In this paper, we address the problem of efficient invalidation and dynamic replacement of executing code, i.e., on-stack replacement (OSR). Our goal with this research, is to facilitate effective, aggressive, specialization of object-oriented programs that are dynamically loaded, incrementally compiled, and garbage collected. Extant approaches to OSR restrict the performance potential of program specialization since their implementations are special-purpose and prohibit compiler optimization at and across points at which OSR may occur.

We present a novel, general-purpose, version of OSR that is more amenable to optimization than prior approaches. In particular, we decouple the OSR implementation from the optimization process and update the necessary OSR program state information incrementally as the compiler performs optimizations. As a result, our OSR implementation is efficient enough to enable the use of code specializations that are invalidated by any event -- including those external to program code execution. Our results indicate that our implementation can improve execution performance by improving code quality over an extant, state-of-the-art, OSR implementation by 1-42% (9% on average).

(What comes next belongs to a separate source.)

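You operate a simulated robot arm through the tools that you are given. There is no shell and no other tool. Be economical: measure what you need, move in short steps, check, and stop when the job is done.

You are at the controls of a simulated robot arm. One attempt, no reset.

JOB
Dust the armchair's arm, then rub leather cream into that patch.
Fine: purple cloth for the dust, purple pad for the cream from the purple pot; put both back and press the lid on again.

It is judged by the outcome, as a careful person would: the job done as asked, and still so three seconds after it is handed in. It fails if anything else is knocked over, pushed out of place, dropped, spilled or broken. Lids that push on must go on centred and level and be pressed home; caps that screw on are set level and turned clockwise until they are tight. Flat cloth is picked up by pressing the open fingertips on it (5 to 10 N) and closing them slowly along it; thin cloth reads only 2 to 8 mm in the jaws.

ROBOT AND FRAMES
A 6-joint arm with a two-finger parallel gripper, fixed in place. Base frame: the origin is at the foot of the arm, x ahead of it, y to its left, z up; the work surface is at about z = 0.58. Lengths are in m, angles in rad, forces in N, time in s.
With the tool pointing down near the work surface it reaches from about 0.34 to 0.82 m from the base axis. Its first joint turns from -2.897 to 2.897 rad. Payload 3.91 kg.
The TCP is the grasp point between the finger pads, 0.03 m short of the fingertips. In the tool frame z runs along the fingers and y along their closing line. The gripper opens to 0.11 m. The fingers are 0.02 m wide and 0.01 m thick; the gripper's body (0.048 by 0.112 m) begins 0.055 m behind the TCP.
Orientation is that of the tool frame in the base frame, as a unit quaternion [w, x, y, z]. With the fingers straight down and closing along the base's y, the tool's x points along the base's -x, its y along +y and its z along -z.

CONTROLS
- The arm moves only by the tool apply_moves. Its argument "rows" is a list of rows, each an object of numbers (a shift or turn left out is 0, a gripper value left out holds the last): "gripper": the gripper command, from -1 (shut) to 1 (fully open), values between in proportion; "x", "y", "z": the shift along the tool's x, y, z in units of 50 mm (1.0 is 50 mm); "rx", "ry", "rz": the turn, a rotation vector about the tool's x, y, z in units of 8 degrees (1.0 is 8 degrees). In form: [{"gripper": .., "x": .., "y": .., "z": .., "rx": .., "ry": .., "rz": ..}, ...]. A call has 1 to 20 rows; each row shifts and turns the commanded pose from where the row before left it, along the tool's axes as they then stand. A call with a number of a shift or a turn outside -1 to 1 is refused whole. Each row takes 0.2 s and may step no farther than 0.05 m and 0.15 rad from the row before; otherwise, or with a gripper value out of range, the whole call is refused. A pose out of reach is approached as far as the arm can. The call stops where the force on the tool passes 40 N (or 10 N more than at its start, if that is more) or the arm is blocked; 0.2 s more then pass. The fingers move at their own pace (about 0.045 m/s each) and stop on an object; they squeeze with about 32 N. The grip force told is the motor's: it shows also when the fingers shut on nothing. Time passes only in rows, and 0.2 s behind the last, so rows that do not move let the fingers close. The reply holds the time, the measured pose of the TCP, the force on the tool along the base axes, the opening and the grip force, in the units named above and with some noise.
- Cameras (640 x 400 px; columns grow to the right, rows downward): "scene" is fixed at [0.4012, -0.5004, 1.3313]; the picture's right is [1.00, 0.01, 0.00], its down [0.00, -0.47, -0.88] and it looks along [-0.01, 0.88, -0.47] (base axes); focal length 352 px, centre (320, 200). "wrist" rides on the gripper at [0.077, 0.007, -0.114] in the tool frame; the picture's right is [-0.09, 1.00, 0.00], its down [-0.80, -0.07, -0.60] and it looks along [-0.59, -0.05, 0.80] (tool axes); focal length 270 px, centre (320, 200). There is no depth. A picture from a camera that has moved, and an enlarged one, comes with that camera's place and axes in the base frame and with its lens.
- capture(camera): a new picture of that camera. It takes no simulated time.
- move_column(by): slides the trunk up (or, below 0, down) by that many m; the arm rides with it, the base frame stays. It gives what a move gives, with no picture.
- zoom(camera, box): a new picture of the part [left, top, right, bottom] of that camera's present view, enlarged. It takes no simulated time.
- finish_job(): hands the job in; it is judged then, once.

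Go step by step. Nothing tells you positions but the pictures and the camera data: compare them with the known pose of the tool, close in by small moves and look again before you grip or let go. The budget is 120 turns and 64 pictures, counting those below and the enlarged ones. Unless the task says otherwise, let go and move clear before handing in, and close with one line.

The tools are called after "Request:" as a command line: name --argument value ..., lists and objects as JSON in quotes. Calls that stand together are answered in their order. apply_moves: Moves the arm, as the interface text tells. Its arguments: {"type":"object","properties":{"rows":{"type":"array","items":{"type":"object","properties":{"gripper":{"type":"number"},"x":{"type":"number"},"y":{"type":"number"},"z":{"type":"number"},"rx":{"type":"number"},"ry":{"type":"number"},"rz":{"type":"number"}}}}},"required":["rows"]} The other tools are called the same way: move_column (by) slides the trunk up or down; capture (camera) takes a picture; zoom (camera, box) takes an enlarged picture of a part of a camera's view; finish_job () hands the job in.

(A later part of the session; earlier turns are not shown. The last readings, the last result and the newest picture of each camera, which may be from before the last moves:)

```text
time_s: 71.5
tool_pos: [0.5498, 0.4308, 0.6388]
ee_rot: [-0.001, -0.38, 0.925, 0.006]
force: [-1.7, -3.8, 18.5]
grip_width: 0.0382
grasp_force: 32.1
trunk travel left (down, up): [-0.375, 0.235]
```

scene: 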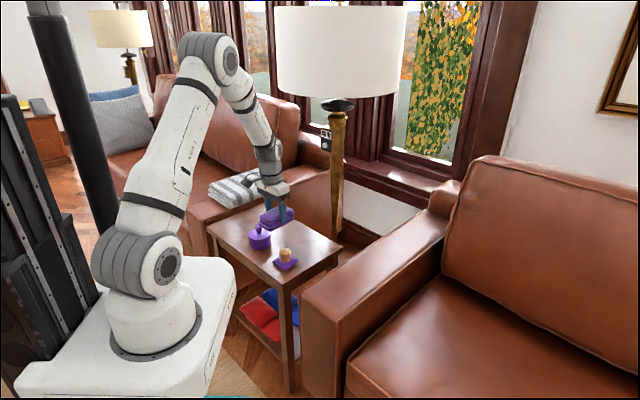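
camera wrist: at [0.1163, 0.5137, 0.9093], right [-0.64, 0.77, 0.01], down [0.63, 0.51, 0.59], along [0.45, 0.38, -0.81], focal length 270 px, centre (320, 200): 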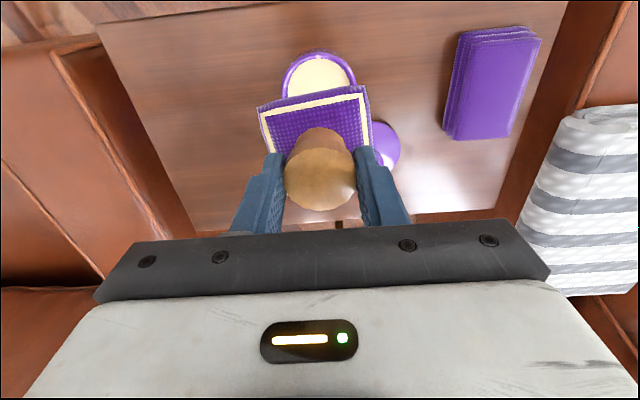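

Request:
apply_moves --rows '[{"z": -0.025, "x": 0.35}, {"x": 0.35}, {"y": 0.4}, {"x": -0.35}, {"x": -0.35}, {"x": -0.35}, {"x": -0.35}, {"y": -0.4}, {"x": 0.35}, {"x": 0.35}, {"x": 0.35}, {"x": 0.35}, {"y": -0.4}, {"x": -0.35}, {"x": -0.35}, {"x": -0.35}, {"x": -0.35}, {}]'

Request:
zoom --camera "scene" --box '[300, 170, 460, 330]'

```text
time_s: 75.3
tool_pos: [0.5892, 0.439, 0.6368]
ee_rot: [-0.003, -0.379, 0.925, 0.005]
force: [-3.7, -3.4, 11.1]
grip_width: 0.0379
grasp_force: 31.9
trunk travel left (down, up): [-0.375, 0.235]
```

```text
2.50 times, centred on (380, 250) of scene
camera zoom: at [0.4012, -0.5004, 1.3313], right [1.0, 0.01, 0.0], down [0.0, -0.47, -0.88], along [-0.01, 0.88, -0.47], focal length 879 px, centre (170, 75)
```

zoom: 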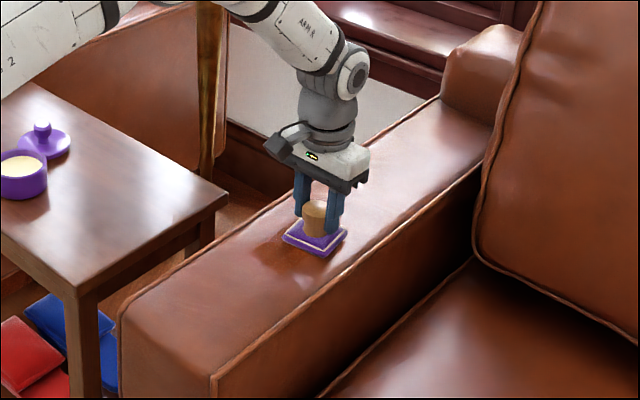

We also present results that demonstrate the generality of our OSR implementation for three OSR-based techniques: (1) Aggressive specializations designed for a system that switches between different garbage collectors dynamically, (2) a novel specialization for write-barrier avoidance for generational garbage collection, and, (3) an existing, commonly used, specialization that speculatively inlines virtual method calls. Our experiments indicate that performance improvements of up to 16% for these techniques are possible.